Um lugar que ninguém pisara antes e em que pessoas de todas as tribos passaram a frequentar, para caírem na gandaia e dançarem sem parar ao som da disco music - que o jornalista e produtor musical trouxera de Nova York e que viraria uma febre no mundo – se tornou finalmente conhecido. Foi por esta razão que a incorporadora Sisal ofereceu o espaço pelo curto período e que, mais tarde, seria ocupado pelo Teatro dos Quatro.

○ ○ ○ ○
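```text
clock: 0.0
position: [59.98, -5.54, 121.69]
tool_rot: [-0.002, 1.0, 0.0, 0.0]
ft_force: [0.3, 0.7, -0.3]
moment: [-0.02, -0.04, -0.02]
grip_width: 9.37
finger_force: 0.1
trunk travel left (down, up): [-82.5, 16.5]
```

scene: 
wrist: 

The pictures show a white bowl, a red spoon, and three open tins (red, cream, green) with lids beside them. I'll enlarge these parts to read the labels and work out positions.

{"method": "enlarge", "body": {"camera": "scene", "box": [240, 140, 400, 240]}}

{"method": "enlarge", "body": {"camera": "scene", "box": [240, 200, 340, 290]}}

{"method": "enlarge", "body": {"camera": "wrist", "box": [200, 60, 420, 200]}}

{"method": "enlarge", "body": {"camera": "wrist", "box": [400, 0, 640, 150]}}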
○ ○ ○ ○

Quarenta e dois anos depois, a famosa discoteca de Nelsinho se transformou em musical, com roteiro assinado por ele, em mais uma parceria com a brilhante Patrícia Andrade (de “2 filhos de Francisco” e “Elis – A musical”, entre outras obras). O espetáculo marca a estreia de Deborah Colker na direção teatral, à frente de um elenco formado por 23 atores e bailarinos e um disc jockey, que comanda a música ao vivo.

Macaque in the trees
Os principais personagens do musical revivem a era disco da década de 1970

“Montar o ‘Dancin´ Days’ era uma ideia de alguns anos, desde que comecei a fazer musicais, como ‘Tim Maia’ e ‘Elis’. Minha filha Joana (Motta, diretora de produção) adora esta história, ela tinha seis anos quando abri a casa. E, durante toda a vida, ela aproveitou a convivência com esses personagens”, comenta o autor, que mistura em cena personagens da vida real, a começar pela equipe que o ajudou a fundar a discoteca – o DJ Dom Pepe, Leonardo Netto, Scarlet Moon e o produtor Djalma Limongi – aos fictícios.

Quando decidiu fazer o primeiro roteiro sobre a discoteca, Nelson comenta que não se sentiu à vontade. “Não dava para eu escrever sem parecer cabotino, exibicionista, e montar uma fantasia com aquela história, para mim, era muito difícil. Foi aí que convidei a Patrícia Andrade”, justifica. “Como ela não viveu o Dancing Days, incendiou a fantasia, criou personagens e até a faxineira que ia ao meu escritório de Ipanema aparece como um deles”, diverte-se ao falar da famosa e agitada sala que o colunista de “O Globo”, repórter musical e autor de matérias especiais para a TV havia alugado para trabalhar na Praça General Osório, por onde as mais diferentes pessoas passavam.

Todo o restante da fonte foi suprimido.